> Problem statement:
Going through the material below, please gather all lines with the word "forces" in them.

........

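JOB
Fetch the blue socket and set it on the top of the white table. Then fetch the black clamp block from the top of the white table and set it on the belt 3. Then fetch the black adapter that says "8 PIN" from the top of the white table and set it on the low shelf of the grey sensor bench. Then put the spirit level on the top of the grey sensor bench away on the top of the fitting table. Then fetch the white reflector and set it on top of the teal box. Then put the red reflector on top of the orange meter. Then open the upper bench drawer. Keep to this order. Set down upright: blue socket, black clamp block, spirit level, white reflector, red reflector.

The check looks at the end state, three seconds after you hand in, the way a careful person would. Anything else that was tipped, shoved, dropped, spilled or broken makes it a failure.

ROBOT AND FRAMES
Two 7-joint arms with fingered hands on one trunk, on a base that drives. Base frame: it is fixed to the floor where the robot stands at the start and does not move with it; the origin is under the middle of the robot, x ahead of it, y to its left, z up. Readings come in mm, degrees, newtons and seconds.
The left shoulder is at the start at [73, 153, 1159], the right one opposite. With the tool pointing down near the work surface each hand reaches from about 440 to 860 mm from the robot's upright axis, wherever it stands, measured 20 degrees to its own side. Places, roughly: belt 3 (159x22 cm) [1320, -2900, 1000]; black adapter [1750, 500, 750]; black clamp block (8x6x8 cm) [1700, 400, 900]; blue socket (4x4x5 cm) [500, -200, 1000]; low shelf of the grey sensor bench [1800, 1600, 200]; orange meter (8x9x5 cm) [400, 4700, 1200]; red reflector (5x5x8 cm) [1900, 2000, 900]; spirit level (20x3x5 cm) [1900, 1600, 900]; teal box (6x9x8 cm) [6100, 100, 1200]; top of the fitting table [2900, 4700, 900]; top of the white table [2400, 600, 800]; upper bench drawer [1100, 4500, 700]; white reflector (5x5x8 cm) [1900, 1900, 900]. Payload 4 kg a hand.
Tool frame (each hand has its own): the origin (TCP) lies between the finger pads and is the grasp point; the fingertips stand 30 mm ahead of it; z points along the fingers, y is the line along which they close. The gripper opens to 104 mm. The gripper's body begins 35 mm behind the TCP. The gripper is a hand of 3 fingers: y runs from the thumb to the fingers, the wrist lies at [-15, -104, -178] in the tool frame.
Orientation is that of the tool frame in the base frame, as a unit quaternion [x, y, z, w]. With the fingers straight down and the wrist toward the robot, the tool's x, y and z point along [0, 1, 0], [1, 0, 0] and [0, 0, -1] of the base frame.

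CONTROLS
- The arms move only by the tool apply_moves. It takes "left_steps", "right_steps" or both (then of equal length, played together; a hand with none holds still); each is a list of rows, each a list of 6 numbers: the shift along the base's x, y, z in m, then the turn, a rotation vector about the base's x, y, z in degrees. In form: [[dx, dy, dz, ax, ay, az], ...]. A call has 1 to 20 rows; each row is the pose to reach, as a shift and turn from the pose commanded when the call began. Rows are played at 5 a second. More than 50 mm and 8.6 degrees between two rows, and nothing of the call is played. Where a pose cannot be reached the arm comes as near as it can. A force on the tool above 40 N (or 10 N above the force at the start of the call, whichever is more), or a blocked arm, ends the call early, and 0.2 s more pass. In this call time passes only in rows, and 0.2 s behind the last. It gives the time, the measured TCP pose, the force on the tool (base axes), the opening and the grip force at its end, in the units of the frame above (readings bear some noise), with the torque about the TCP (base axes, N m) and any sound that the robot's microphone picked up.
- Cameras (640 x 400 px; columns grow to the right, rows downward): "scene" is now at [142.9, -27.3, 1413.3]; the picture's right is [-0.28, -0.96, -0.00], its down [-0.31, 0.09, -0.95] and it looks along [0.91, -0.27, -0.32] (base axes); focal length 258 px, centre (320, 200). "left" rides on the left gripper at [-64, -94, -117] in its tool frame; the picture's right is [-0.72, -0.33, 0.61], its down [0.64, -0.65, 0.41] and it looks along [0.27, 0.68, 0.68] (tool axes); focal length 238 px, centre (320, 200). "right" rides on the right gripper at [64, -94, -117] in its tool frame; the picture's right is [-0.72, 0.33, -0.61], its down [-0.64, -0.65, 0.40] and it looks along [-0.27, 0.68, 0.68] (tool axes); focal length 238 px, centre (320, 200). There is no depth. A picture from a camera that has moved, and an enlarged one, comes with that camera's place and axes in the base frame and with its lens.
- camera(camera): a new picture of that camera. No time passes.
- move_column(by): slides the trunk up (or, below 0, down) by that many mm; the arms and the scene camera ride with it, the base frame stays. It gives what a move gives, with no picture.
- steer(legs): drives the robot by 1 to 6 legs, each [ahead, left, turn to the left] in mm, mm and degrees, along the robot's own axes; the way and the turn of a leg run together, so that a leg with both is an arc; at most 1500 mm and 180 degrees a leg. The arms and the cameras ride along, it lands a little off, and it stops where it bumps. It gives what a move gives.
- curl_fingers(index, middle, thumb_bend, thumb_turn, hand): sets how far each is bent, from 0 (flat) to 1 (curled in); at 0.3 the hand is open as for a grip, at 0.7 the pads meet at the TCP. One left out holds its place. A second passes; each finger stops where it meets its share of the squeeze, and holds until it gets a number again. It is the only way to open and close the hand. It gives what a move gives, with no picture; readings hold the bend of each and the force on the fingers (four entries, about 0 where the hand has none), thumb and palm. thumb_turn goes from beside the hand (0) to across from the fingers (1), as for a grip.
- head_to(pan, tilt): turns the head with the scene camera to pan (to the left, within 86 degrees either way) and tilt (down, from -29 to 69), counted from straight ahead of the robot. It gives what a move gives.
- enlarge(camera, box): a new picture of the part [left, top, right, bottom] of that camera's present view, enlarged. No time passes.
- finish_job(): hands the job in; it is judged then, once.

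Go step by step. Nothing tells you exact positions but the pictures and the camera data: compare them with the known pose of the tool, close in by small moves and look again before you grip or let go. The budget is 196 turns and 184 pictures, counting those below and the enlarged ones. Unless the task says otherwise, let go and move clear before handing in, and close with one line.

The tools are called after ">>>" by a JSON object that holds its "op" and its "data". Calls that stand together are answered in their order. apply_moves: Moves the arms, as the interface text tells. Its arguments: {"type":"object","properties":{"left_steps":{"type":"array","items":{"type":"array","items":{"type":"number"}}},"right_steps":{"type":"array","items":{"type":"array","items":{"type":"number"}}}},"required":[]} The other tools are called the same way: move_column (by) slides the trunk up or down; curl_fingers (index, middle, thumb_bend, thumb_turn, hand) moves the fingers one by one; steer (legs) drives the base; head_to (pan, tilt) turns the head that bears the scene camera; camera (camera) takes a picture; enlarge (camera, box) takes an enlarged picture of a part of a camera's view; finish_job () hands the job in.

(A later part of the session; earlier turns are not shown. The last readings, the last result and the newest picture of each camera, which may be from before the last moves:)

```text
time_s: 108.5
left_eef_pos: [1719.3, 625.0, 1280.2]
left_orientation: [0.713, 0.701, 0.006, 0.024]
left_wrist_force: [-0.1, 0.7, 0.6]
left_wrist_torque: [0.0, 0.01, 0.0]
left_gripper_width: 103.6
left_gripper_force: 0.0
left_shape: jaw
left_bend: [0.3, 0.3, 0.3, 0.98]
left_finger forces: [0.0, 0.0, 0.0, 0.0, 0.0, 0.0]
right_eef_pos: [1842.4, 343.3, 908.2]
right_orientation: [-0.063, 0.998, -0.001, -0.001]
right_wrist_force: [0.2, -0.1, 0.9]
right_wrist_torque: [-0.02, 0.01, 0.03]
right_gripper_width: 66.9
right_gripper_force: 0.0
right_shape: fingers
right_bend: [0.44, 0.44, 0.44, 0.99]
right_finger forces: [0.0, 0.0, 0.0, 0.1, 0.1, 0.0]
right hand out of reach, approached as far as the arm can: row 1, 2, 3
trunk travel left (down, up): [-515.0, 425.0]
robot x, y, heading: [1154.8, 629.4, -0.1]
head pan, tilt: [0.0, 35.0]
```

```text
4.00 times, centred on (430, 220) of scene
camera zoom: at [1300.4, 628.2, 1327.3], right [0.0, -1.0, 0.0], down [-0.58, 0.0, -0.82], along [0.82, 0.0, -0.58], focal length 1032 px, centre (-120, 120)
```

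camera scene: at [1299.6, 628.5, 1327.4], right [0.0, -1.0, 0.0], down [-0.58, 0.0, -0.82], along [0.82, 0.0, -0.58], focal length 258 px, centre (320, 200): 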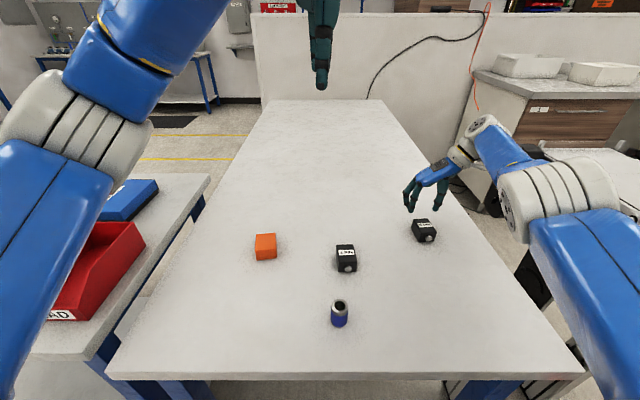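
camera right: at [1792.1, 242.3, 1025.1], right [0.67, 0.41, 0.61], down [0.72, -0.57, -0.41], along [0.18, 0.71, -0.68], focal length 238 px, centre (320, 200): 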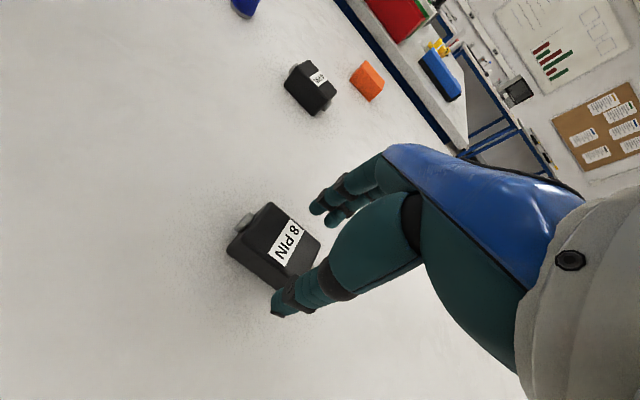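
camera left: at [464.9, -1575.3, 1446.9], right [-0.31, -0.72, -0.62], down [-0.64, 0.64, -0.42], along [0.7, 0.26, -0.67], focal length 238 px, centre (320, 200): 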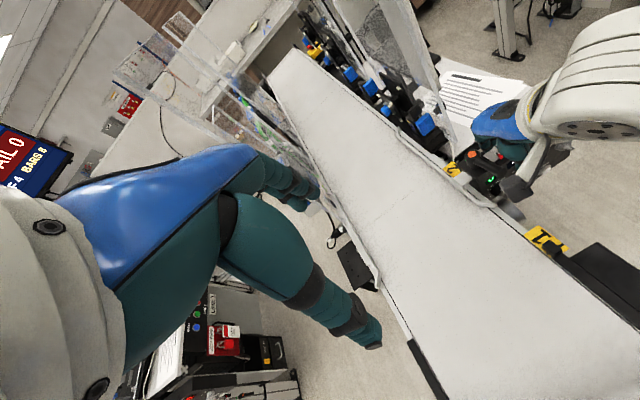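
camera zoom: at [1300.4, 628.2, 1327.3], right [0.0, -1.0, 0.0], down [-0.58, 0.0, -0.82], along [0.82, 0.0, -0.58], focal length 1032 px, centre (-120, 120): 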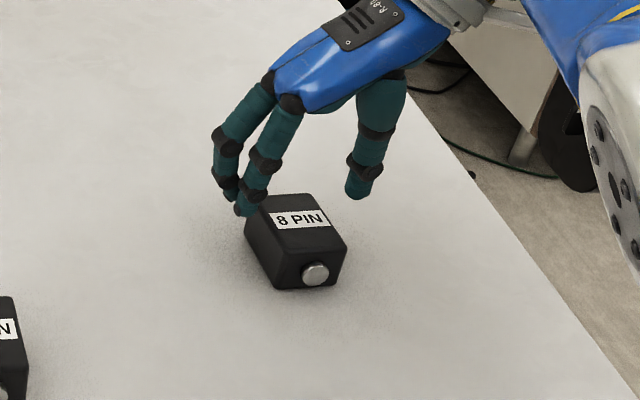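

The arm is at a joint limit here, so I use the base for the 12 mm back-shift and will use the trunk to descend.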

........

> Task answer:
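left_finger forces: [0.0, 0.0, 0.0, 0.0, 0.0, 0.0]
right_finger forces: [0.0, 0.0, 0.0, 0.1, 0.1, 0.0]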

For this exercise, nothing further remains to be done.